La primera Cruzada

 La primera Cruzada fue pergeñada por el papa Urbano II, que lanzó un llamado que tuvo eco en los reyes de Europa, y el imperio bizantino (imperio romano de oriente, que duró hasta 1453, cuya capital era Constantinopla –hoy Estambul–) con el emperador de Bizancio Alexios I Komnenos a la cabeza, que quería combatir y neutralizar la expansión de los musulmanes turcos selyúcidas (dinastía turca oguz de la zona del mar Aral) que le habían robado a Bizancio la península de Anatolia (Asia Menor).

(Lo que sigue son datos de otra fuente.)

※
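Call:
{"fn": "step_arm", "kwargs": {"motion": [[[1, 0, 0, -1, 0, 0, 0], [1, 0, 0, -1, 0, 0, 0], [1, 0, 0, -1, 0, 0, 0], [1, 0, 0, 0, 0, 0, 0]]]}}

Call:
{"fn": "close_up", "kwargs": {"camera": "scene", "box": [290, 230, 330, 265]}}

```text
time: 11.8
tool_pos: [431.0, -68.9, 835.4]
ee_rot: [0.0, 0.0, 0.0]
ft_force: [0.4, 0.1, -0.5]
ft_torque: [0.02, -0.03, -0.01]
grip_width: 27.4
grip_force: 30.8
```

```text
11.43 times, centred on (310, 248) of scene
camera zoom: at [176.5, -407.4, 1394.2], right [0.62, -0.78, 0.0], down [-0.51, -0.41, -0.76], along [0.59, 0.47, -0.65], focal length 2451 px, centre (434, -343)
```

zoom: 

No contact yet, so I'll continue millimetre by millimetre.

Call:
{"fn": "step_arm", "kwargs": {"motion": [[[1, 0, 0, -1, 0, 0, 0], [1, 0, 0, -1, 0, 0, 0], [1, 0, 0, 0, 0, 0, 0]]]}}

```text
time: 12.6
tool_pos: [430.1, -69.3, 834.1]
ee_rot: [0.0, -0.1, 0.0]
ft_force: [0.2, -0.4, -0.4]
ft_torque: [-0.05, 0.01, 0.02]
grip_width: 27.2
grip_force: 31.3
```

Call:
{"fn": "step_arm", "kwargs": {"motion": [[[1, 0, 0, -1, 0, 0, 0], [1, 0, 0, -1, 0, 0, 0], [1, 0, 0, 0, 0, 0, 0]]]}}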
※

     El hecho de que Jerusalén (o Jerusalem), la ciudad más sagrada de la cristiandad, hubiera caído en manos musulmanas, fue un gran incentivo para que un enorme rejuntado de europeos con diferentes objetivos personales se unieran para formar un ejército y viajaran desde muchos rincones de Europa a “rescatar” Jerusalén. A ellos se les unió el nada despreciable ejército bizantino, que tenía motivaciones de revancha y de recuperación territorial. Las fuerzas combinadas de cruzados y bizantinos (para simplificar los llamaremos a todos “cruzados”) sufrieron una derrota inicial en Anatolia en 1096, pero a partir de ahí lograron varias victorias en su camino a Jerusalén, recuperando Nicea (también en manos de los turcos selyúcidos) en junio de 1097, ganando la batalla de Dorylaeum (Dorilea) en julio de 1097 y asediando y finalmente capturando Antioquia en junio del 1098; hacia fines de ese año los cruzados fueron capturando varias ciudades portuarias en Siria y también la ciudad de Belén. Así que los muchachos ya venían entonados.

     Mientras esto ocurría, los musulmanes tenían sus propios conflictos internos (qué raro): los musulmanes fatimíes (chiítas, de Egipto) habían tomado el control de Jerusalén, arrebatándosela a sus rivales selyúcidas (sunnitas). La mayoría de los selyúcidas, sin embargo, permanecieron en la ciudad aunque ya no estaban al mando. Chiítas contra sunnitas, siempre la misma historia.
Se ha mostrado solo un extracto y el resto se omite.